Exercise A:
Please write the extract to read out a second time.

Extract to read:
begin

As we approach the end of 2020, many of us are eager to “turn the page” on an obviously challenging year, and look forward to a fresh start. And yet, for the nonprofit sector in particular, this is a crucial time when leadership must focus on the present moment. As is the case in any other “normal” year, the holidays present fundraising opportunities, but this year, taking advantage of these opportunities is even more crucial for many nonprofits who have not been able to rely on traditional fundraising avenues (galas, in person events, etc.). Unique to 2020 also, is that this time will necessitate reflection and strategic planning, as many nonprofits confront the realities of this year - limited fundraising channels and budget cuts as the demand for services rises - and how they will continue to serve their communities in spite of these challenges. With this in mind, for many nonprofit staff, leadership, and board members, it will be “all hands on deck” and require a lot of collaboration for the remaining weeks this year.

end

Recorded data:
begin

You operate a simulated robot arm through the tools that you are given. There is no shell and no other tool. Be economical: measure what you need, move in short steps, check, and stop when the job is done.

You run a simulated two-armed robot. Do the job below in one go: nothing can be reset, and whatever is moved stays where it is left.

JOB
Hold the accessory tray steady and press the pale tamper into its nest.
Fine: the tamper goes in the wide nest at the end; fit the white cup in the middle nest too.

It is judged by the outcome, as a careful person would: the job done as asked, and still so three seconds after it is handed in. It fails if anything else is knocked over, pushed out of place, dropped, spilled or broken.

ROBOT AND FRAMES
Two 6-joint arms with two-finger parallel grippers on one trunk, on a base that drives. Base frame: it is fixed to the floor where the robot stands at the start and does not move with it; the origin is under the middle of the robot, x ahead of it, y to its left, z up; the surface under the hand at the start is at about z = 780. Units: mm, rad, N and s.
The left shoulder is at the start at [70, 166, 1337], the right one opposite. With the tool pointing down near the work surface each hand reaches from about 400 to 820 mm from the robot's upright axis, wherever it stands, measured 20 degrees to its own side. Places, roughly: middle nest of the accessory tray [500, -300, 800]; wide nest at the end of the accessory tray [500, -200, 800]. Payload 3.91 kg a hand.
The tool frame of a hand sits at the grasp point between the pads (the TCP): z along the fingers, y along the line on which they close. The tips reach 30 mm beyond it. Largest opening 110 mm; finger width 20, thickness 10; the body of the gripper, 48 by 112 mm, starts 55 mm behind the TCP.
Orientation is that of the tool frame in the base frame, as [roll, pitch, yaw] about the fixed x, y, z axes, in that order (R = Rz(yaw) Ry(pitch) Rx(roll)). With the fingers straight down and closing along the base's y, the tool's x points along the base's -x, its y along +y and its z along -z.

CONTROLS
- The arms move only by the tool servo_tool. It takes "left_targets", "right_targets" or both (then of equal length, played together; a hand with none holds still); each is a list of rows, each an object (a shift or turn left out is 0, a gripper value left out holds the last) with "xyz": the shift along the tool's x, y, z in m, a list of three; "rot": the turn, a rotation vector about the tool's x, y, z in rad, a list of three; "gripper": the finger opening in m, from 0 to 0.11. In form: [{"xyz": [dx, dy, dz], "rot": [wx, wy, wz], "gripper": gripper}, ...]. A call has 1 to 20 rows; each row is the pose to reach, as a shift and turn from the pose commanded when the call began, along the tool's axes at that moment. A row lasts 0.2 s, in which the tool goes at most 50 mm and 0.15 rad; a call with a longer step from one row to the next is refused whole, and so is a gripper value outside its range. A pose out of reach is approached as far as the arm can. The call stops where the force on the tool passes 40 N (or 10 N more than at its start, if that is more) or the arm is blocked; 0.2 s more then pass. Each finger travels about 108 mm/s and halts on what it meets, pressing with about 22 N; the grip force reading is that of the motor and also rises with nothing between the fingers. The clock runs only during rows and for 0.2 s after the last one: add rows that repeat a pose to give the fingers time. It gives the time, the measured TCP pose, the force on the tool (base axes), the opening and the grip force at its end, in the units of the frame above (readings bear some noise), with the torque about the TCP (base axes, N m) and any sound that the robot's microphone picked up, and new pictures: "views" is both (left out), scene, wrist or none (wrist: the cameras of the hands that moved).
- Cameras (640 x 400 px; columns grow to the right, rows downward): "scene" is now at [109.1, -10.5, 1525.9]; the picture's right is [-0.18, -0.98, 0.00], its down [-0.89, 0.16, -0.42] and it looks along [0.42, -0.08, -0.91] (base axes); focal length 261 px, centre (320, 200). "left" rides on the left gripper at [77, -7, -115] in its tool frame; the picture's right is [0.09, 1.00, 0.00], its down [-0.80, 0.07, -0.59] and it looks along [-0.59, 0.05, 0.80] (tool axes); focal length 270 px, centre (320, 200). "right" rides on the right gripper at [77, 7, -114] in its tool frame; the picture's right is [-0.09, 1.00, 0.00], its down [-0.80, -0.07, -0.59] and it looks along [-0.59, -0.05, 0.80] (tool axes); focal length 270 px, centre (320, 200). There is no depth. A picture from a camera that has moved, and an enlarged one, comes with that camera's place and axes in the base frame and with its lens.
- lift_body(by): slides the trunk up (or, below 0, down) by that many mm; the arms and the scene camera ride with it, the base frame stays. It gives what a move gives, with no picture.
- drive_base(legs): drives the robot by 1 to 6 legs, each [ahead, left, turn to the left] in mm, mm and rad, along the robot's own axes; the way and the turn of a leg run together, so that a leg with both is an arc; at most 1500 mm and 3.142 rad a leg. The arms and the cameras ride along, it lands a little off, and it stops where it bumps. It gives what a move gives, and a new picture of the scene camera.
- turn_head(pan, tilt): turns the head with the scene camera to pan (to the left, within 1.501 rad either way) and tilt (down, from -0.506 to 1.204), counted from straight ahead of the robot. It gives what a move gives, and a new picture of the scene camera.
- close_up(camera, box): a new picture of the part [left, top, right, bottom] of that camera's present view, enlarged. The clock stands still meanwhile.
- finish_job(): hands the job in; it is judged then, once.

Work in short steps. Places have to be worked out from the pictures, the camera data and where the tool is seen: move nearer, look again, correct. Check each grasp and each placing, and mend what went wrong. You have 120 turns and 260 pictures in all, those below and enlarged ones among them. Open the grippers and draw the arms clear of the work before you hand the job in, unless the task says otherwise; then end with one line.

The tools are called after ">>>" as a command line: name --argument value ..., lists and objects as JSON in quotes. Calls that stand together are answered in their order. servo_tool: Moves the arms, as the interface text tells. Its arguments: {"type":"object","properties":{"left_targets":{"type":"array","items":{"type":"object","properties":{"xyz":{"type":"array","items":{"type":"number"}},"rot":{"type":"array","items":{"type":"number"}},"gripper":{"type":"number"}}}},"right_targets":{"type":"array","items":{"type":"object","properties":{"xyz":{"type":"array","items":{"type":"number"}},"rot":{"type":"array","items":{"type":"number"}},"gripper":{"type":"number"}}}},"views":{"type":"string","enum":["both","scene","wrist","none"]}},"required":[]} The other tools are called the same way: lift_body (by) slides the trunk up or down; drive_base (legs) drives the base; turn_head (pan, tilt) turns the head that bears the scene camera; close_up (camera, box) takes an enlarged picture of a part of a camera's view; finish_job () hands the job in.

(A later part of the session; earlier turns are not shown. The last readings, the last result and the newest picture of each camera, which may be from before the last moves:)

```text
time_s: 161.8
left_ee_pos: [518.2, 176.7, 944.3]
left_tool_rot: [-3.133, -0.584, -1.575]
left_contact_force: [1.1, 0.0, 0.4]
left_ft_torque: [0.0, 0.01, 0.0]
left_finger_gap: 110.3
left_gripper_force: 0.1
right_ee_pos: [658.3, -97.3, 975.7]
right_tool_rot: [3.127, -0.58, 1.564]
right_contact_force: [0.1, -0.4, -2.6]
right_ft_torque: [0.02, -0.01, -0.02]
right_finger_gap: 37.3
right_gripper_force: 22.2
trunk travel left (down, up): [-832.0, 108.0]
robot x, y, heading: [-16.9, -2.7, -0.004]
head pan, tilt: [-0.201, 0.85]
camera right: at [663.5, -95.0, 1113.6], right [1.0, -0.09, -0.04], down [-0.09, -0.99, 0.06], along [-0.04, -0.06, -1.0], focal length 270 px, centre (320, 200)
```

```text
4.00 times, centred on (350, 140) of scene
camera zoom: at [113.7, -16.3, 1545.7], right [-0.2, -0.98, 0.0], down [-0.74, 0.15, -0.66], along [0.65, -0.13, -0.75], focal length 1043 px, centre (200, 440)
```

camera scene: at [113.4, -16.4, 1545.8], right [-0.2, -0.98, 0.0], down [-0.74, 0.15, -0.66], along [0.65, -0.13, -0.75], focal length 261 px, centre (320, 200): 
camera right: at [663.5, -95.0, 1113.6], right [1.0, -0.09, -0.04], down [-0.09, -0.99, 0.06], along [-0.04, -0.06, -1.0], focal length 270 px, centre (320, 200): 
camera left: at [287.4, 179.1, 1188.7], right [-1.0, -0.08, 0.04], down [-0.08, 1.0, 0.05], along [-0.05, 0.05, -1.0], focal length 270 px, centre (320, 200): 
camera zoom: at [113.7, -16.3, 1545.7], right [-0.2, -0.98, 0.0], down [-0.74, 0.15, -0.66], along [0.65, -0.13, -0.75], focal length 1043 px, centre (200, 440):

end

Exercise B:
Only the lines from the one containing "Hold the accessory" through the one containing "Fine: the tamper" are to be reproduced, exactly as they appear. The answer is a JSON array that holds each line as a string and skips blank lines.

Written reply A:
As we approach the end of 2020, many of us are eager to “turn the page” on an obviously challenging year, and look forward to a fresh start. And yet, for the nonprofit sector in particular, this is a crucial time when leadership must focus on the present moment. As is the case in any other “normal” year, the holidays present fundraising opportunities, but this year, taking advantage of these opportunities is even more crucial for many nonprofits who have not been able to rely on traditional fundraising avenues (galas, in person events, etc.). Unique to 2020 also, is that this time will necessitate reflection and strategic planning, as many nonprofits confront the realities of this year - limited fundraising channels and budget cuts as the demand for services rises - and how they will continue to serve their communities in spite of these challenges. With this in mind, for many nonprofit staff, leadership, and board members, it will be “all hands on deck” and require a lot of collaboration for the remaining weeks this year.

Written reply B:
[
  "Hold the accessory tray steady and press the pale tamper into its nest.",
  "Fine: the tamper goes in the wide nest at the end; fit the white cup in the middle nest too."
]